• **Exercise**
Quote the text word for word, starting at "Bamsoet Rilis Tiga" and ending with "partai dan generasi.".

• **Text**
---+---
Bamsoet Rilis Tiga Buku, Ledakan Gagasan di Tengah Panggung Politik Nasional

Deloo.id, Jakarta – Di tengah riuhnya dinamika politik nasional, Ketua MPR RI ke-15 sekaligus Wakil Ketua Umum Partai Golkar Bambang Soesatyo (Bamsoet) kembali menunjukkan konsistensinya sebagai politisi pemikir.

 

Jumat malam (3/10/2025), ia meluncurkan tiga buku terbaru sekaligus di Parle Restaurant, Senayan Park, Jakarta sebuah momen yang berubah menjadi ajang refleksi intelektual lintas partai dan generasi.

 

Hadir dalam acara tersebut sejumlah tokoh nasional seperti Ketua DPR RI Puan Maharani, Wakil Ketua MPR RI Lestari Moerdijat, Wakil Ketua DPD RI Yorrys Raweyai, Mantan Ketua MK Jimly Asshiddiqie, Agung Laksono, Setya Novanto, serta pengusaha James Riady dan kalangan akademisi, jurnalis, serta organisasi masyarakat.
---+---
• **Supplied information**
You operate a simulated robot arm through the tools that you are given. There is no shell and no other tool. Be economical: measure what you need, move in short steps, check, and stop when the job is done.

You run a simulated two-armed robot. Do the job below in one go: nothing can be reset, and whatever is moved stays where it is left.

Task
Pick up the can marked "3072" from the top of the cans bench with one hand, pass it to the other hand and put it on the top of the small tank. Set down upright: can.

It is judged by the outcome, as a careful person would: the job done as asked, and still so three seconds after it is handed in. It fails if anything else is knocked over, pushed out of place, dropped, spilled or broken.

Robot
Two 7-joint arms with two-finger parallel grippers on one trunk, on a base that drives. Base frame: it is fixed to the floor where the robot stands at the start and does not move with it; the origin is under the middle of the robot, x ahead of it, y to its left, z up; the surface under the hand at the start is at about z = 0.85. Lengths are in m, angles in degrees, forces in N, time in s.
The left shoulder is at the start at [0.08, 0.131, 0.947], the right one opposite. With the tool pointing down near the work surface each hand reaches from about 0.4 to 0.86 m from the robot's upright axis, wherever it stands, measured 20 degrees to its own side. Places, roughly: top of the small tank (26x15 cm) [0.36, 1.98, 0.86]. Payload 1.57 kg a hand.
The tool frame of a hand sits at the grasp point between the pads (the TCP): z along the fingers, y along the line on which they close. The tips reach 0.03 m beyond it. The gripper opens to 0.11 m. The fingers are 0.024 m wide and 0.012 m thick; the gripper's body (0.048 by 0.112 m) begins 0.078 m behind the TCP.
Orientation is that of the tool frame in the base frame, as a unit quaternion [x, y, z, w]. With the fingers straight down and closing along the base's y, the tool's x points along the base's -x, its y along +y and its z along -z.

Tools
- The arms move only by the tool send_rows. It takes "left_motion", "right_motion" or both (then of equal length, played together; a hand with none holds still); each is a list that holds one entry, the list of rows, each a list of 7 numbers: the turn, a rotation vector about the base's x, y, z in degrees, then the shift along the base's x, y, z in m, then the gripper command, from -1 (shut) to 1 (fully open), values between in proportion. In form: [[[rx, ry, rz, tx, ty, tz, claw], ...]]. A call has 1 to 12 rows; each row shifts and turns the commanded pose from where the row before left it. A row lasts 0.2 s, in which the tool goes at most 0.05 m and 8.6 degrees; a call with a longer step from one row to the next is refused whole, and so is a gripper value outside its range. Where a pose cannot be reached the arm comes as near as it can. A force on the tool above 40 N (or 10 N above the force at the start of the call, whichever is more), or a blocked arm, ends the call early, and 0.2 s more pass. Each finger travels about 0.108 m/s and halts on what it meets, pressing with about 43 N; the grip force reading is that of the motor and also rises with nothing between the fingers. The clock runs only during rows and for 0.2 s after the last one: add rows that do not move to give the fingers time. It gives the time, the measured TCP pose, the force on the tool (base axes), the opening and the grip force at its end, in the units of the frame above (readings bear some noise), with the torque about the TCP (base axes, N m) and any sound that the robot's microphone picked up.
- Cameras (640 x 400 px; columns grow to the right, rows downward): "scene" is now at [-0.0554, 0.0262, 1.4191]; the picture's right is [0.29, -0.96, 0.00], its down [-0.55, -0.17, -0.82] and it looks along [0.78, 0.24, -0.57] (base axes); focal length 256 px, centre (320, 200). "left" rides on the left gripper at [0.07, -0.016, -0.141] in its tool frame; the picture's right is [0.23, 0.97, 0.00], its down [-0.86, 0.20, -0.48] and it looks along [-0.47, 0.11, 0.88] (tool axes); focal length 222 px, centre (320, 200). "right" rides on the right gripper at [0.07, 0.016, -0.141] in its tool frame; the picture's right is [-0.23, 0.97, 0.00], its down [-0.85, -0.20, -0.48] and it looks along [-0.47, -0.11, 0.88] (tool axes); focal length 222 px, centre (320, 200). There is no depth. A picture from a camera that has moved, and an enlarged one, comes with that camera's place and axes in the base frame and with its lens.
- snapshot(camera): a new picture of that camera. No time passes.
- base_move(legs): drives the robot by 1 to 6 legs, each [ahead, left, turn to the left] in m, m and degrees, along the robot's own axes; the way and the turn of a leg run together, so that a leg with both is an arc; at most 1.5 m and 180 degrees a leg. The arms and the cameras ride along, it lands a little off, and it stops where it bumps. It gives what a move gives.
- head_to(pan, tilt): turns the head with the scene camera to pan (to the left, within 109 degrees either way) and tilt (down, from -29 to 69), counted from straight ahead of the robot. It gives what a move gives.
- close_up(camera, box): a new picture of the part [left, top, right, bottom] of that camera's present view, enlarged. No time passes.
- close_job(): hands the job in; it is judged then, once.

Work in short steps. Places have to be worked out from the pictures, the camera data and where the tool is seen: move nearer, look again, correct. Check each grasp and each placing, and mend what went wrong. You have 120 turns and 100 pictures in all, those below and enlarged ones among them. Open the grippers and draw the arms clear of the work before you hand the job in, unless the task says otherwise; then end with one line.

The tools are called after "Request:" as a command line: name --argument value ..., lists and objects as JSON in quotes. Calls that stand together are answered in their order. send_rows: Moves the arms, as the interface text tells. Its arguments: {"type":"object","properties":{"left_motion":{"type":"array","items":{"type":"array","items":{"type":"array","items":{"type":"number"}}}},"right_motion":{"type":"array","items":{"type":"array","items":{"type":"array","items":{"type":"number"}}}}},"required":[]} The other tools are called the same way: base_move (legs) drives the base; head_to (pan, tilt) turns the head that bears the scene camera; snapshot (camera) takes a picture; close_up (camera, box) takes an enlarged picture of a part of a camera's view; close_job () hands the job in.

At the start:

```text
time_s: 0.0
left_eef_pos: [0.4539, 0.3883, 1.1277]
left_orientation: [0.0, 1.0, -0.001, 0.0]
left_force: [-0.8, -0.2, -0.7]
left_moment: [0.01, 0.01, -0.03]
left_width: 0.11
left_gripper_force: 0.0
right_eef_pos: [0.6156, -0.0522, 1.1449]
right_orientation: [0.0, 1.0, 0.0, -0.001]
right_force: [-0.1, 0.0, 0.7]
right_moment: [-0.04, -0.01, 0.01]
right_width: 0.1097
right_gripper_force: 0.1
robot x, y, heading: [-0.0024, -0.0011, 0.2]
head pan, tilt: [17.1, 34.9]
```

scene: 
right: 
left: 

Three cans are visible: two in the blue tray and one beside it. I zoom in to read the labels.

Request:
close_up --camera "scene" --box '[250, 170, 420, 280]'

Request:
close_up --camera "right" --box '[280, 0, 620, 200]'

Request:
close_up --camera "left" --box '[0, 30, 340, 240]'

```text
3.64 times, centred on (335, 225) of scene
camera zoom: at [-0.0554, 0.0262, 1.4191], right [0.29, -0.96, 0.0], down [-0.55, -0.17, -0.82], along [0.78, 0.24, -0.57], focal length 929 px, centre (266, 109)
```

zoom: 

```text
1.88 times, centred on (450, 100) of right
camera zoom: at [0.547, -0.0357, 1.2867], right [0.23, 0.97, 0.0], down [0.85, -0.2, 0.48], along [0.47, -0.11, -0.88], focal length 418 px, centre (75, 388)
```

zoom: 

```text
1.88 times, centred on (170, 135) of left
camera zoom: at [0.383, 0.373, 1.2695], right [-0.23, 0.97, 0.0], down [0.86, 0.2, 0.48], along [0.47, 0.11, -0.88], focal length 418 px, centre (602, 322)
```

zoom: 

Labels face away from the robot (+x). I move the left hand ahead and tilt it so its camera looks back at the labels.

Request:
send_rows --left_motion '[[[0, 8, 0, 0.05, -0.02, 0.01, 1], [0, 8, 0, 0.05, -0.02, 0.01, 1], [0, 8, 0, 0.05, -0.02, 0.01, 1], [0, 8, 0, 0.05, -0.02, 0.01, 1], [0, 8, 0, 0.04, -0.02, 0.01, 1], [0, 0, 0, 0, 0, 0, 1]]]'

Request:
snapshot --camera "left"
---+---
• **Exercise solution**
Bamsoet Rilis Tiga Buku, Ledakan Gagasan di Tengah Panggung Politik Nasional

Deloo.id, Jakarta – Di tengah riuhnya dinamika politik nasional, Ketua MPR RI ke-15 sekaligus Wakil Ketua Umum Partai Golkar Bambang Soesatyo (Bamsoet) kembali menunjukkan konsistensinya sebagai politisi pemikir.

 

Jumat malam (3/10/2025), ia meluncurkan tiga buku terbaru sekaligus di Parle Restaurant, Senayan Park, Jakarta sebuah momen yang berubah menjadi ajang refleksi intelektual lintas partai dan generasi.